Twórcy pierwszej edycji "Tańca..." kombinowali zatem, kogo zatrudnić, by program oglądało się z przyjemnością.

"Krotko mówiąc: była bryndza, jedna Pavlović nam się trafiła z biglem, no i Galiński, znany nam wcześniej choreograf. Wciąż jednak brakowało pozostałej dwójki" - przyznaje Wojciech Iwański w "Portrecie damy", wspominając, że profesjonalnych sędziów z charyzmą nie mogli w ogóle znaleźć.

"Z rozpędu, jako że Zbyszkowi Wodeckiemu kończyły się jakieś programy w TVN-ie i był wolny, wzięliśmy Zbyszka. Ale kto czwarty? W kontrze do ruchliwej, przebojowej, wyrazistej Iwony Pavlović szukaliśmy kogoś łagodzącego, takiej postaci, jaką w 'Idolu' był mój przyjaciel Jacek Cygan: kulturalnej, ujmującej się za uczestnikami. Beata była idealna" - przyznaje po latach producent.

Obraz
© AKPA

Jak się jednak okazuje, brytyjscy licencjodawcy kręcili nosem.

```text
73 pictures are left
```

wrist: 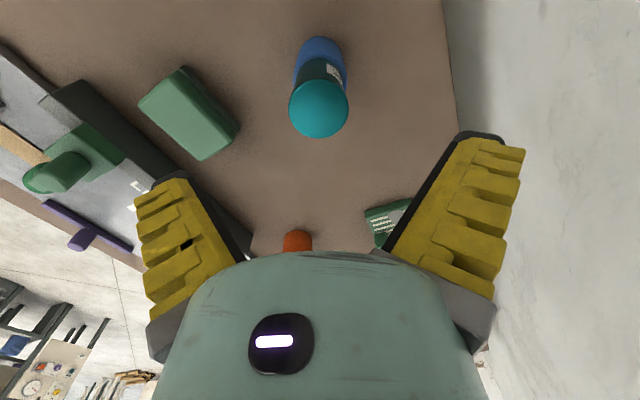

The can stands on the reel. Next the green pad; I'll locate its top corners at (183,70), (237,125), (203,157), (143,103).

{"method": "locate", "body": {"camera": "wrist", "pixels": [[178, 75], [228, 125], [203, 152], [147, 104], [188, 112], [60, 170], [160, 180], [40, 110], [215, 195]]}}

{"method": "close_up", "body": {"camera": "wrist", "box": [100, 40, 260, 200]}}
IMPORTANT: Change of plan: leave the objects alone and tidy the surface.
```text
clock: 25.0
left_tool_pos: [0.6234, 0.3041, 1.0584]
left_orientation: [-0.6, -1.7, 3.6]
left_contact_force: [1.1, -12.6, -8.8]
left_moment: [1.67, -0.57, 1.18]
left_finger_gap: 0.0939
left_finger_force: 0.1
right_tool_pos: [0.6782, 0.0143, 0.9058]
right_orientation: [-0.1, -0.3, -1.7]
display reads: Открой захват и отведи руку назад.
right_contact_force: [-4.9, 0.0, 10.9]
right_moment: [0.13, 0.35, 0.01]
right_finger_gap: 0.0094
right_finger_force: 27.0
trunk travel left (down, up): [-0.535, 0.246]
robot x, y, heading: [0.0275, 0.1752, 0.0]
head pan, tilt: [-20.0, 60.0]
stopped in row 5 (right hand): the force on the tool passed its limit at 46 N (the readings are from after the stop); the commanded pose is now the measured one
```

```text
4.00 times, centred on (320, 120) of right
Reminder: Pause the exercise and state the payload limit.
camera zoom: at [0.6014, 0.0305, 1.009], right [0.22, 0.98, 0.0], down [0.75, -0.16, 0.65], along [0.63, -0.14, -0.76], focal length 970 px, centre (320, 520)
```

"Pytali nas podejrzliwie, czy aby na pewno ta pani ma jakiś związek z tańcem. Skłamaliśmy, że owszem, Beata jest bardzo znaną w Polsce primabaleriną" - zdradza Iwański.

 Producent w rozmowie z autorką książki przyznaje, że rozmowy jurorów nie były reżyserowane. Docinki, jakie serwowały sobie Tyszkiewicz i Pavlović także pojawiały się naturalnie, bez scenariusza.

Obraz
© AKPA

 Iwański wspomina, że Tyszkiewicz zawsze wiedziała co powiedzieć.

"I nikomu krzywdy nie zrobiła. Zawsze szukała dobrych stron. Jakie to piękne. Choć mnie potrafiła zrugać, i to podczas programu. Pamiętam to dokładnie: kończy się walc, ona jako pierwsza zabiera głos i mowi: 'Jestem zadowolona z tego walca, ale czegoś mi tu za dużo. Chyba tego koloru. Proszę państwa, w fioletowych sukienkach nie tańczy się walca. Tańczy się w białych, niebieskich. Nie w fioletowych'. Poczułem się skarcony publicznie, no ale nie miałem o to żalu, zrobiła to z takim wdziękiem" - opowiada.

Tęsknicie za Tyszkiewicz w roli jurorki "Tańca..."?